Morris wanted to bring the issue up for debate, but cautioned that it may not be wise to ask legislators for permission to increase the use of toll roads in the region at a time when the state is dealing with straining issues such as an $18 billion budget shortfall, immigration and redistricting. One train of thought is to wait until the 2013 legislative session, instead of pushing the idea during the 2011 session that is scheduled to begin in January.
"As a staff person, I am very nervous," Morris said. "Maybe we can hold off on this, and maybe put it into another legislative session. It could be like the Trans Texas Corridor, where once the opposition started you couldn't have a conversation about it."
But Dallas Councilman Ron Natinsky said the idea merits further discussion.
"At some point, I think we need to test the idea with some legislators, and see if it’s going be an idea that will float," Natinsky said. "I think we need to do our homework on that."
On Texas 161, the North Texas Tollway Authority could remove the state of a $74 million commitment to rebuild a two- to three-mile section of the four-lane freeway and expand it to six lanes in exchange for the right to convert the road into a part of the Bush Turnpike, tollway authority executive director Allen Clemson told an RTC committee Thursday. That road is already bumpy -- a stark contrast from the smooth pavement on the adjacent turnpike -- and needs to be rebuilt by 2019, officials said.

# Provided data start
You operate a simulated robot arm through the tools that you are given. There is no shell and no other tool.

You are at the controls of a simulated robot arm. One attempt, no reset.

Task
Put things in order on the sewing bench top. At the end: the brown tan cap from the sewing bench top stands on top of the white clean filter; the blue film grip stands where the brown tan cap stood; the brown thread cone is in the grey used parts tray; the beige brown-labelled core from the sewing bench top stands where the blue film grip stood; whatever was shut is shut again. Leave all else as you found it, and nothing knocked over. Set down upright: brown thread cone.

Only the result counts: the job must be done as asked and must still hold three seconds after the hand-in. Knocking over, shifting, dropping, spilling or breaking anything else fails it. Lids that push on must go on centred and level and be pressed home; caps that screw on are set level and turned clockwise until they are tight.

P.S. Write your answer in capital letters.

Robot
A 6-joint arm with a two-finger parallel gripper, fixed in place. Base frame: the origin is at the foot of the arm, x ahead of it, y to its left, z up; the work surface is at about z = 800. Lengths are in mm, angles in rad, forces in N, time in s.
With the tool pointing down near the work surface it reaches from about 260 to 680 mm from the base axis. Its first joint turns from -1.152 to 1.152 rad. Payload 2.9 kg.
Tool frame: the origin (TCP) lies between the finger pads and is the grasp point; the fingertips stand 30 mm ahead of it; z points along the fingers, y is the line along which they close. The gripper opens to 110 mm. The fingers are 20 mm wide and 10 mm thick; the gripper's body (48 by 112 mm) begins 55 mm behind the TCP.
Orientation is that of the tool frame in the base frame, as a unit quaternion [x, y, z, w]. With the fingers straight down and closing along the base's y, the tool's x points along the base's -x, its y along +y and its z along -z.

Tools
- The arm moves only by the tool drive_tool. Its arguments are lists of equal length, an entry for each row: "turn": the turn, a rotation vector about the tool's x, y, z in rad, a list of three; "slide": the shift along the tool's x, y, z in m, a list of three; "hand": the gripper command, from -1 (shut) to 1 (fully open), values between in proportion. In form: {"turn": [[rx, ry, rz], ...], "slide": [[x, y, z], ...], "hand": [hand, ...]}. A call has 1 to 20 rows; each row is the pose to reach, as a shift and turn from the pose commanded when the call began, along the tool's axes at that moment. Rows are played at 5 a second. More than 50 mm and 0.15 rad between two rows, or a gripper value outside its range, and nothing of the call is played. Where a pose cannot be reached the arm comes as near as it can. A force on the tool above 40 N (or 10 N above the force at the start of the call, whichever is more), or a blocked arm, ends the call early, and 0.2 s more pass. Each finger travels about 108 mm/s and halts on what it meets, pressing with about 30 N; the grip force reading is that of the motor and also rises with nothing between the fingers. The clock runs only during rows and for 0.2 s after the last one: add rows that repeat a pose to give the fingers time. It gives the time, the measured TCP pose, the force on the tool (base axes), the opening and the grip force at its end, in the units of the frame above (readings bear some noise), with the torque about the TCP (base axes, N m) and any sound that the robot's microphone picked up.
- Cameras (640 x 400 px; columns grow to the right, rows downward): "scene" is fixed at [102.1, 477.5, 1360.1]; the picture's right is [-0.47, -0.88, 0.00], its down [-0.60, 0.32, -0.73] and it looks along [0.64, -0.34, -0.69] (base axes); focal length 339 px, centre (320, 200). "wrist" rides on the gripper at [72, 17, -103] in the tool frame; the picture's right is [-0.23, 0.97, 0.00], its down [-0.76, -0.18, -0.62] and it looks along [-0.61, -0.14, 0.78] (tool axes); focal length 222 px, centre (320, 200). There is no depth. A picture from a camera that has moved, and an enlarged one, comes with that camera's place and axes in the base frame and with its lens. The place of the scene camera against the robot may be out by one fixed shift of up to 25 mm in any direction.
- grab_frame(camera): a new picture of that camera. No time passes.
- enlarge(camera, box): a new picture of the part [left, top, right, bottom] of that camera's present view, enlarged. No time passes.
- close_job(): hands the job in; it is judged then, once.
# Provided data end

On Texas 360, the need is further down the road, maybe 10 years or longer. But the tollway authority also is probing the possibility of converting a two- or three-mile portion of the nontoll road near Southeast Green Oaks Boulevard into a toll road. While that news may be unsettling for residents of south Arlington and Mansfield, the tollway authority is already responsible for planning a southern extension of Texas 360 into the Mansfield area, so the question is really just how far north should the tollway authority's jurisdiction be allowed to reach.